Quoted passage:
Remembering How Close We Came to Disaster with North Korea
Instead of recognizing the folly of linking maximalist goals with “maximum pressure” sanctions, the U.S. has retained both while dismissing engagement as a waste of time.
The U.S. and North Korea came dangerously close to war during Trump’s presidency. This is often discounted or forgotten in assessments of Trump’s foreign policy record because the war didn’t happen and Trump then made a big show of meeting with Kim Jong-un, but the crisis was real and war was much closer than most people realize. As Van Jackson has written in On the Brink, “The world was perilously close to nuclear conflict in 2017.”1 That the crisis ended and war was averted was a lucky development that happened in spite of U.S. policy at the time. As Jackson notes, “the policy of maximum pressure was the catalyst of the nuclear crisis, not the cause of its end.”2 Had it not been for the diplomatic efforts of the South Korean government, there could very well have been a major war on the Peninsula that probably would have dwarfed any war the U.S. has fought at least since Vietnam.
Some people may object that Trump’s “fire and fury” rhetoric was always empty and he never seriously meant any of it, but that is hard to believe. A new report gives another example of how Trump spoke privately about the possibility of attacking North Korea, including the option of a nuclear first strike:
Behind closed doors in 2017, President Donald Trump discussed the idea of using a nuclear weapon against North Korea and suggested he could blame a U.S. strike against the communist regime on another country, according to a new section of a book that details key events of his administration.
The claim rings true. It not only lines up with the deranged threats that Trump was making publicly during this same period, but it fits with how Trump talks and thinks about the use of force against other countries. Just last year, Trump “joked” that the U.S. should “bomb the shit” out of Russia and then blame China for it. It is a classic Trump proposal: extremely aggressive, heedless of consequences, and eager to shift responsibility to someone else for his actions. It may be possible to distract Trump from following through on his crackpot notions, but it is important to remember that his first instinct is to attack.

Dataset content:

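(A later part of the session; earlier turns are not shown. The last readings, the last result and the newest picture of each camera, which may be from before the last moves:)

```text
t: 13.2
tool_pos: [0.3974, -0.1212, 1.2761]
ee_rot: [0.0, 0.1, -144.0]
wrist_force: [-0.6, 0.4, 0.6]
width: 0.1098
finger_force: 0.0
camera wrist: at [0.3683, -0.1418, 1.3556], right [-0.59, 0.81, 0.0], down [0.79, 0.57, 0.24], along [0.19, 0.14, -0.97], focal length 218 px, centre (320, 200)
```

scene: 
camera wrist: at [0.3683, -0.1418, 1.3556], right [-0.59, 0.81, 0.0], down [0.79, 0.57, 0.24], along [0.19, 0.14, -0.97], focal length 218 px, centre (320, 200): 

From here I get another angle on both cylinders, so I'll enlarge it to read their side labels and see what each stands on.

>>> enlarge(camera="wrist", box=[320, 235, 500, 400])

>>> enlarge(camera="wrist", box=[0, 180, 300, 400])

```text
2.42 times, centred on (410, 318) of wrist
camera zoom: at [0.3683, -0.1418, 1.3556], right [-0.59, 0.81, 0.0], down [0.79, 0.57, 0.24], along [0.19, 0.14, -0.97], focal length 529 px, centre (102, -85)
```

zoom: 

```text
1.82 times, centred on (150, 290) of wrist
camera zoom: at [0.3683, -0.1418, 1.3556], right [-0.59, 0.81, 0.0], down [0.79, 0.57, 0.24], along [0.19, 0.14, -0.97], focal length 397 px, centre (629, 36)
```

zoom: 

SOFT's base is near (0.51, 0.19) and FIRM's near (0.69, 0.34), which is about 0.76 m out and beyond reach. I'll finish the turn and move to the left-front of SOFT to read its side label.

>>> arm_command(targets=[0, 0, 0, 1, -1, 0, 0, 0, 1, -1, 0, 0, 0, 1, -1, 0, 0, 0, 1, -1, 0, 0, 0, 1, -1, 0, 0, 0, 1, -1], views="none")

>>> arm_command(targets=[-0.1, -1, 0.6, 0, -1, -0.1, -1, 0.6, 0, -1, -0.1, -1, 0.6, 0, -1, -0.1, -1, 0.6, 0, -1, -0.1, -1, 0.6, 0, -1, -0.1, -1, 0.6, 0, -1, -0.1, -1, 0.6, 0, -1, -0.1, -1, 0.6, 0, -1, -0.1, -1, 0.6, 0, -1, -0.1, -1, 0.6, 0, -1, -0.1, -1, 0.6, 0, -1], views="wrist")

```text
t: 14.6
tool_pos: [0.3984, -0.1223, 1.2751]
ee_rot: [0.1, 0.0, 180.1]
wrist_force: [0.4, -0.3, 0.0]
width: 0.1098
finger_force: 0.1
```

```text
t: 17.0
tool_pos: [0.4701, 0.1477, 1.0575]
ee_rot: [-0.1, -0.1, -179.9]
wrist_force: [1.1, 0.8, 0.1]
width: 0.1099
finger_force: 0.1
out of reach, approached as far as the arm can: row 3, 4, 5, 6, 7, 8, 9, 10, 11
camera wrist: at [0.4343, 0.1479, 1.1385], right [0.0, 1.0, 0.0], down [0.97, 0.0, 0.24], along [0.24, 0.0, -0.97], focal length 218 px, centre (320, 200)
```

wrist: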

Tasks and exercises:
1) Transcribe the quoted passage beginning at "The claim rings". Stop after "is to attack.".
2) Keep the quoted passage going from its last sentence.

Answers for the exercise:
1)
The claim rings true. It not only lines up with the deranged threats that Trump was making publicly during this same period, but it fits with how Trump talks and thinks about the use of force against other countries. Just last year, Trump “joked” that the U.S. should “bomb the shit” out of Russia and then blame China for it. It is a classic Trump proposal: extremely aggressive, heedless of consequences, and eager to shift responsibility to someone else for his actions. It may be possible to distract Trump from following through on his crackpot notions, but it is important to remember that his first instinct is to attack.

2)
This is not just a question of correctly remembering how close Trump’s handling of North Korea came to disaster. It should also inform how we think about North Korea policy now. Today, North Korea continues expanding and improving its arsenal and “maximum pressure” sanctions remain in place. There appears to be no serious reconsideration of the goals of U.S. policy or how it might reach some sort of negotiated compromise on arms control. The U.S. still has the same bad policy that created a crisis with a nuclear-armed state, and the current administration doesn’t appear to be in any hurry to alter that policy.
Biden has never given any hint of making the necessary changes to the North Korea policy he inherited. As a candidate in 2020, he positioned himself as more hawkish Trump and campaigned on increasing pressure on North Korea. Since taking office, Biden has put North Korea on the back burner, and there has been no sign that he and his advisers are rethinking anything. The Biden administration is sticking with an obviously failed approach, and their only idea is to impose more sanctions.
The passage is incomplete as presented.